The Muslim Berber Almohads in Spain and North Africa (1130-1232) wreaked enormous destruction on both the Jewish and Christian populations. This devastation- massacre, captivity, and forced conversion- was described by the Jewish chronicler Abraham Ibn Daud, and the poet Abraham Ibn Ezra. Suspicious of the sincerity of the Jewish converts to Islam, Muslim "inquisitors" (i.e., antedating their Christian Spanish counterparts by three centuries) removed the children from such families, placing them in the care of Muslim educators 13 . Maimonides, the renowned philosopher and physician, experienced the Almohad persecutions, and had to flee Cordoba with his entire family in 1148, temporarily residing in Fez - disguised as a Muslim - before finding asylum in Fatimid Egypt.

 

Indeed, although Maimonides is frequently referred to as a paragon of Jewish achievement facilitated by the enlightened rule of Andalusia, his own words debunk this utopian view of the Islamic treatment of Jews:

 

 

..the Arabs have persecuted us severely, and passed baneful and discriminatory legislation against us...Never did a nation molest, degrade, debase, and hate us as much as they..

 

Ottoman Dhimmitude

 

Even the Turcophilic 19th century travel writer Ubicini acknowledged the oppressive burden of Ottoman dhimmitude in this moving depiction:

 

 

The history of enslaved peoples is the same everywhere, or rather, they have no history.
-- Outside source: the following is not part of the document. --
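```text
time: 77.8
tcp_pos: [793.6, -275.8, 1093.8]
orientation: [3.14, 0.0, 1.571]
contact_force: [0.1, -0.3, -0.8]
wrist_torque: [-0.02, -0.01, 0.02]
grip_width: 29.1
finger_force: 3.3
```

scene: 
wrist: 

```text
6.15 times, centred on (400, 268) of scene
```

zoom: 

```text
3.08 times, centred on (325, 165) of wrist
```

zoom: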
The years, the centuries pass without bringing any change to their situation. Generations come and go in silence. One might think they are afraid to awaken their masters, asleep alongside them. However, if you examine them closely you discover that this immobility is only superficial. A silent and constant agitation grips them. Life has entirely withdrawn into the heart. They resemble those rivers which have disappeared underground; if you put your ear to the earth, you can hear the muffled sound of their waters; then they re-emerge intact a few leagues away. Such is the state of the Christian populations of Turkey under Ottoman rule.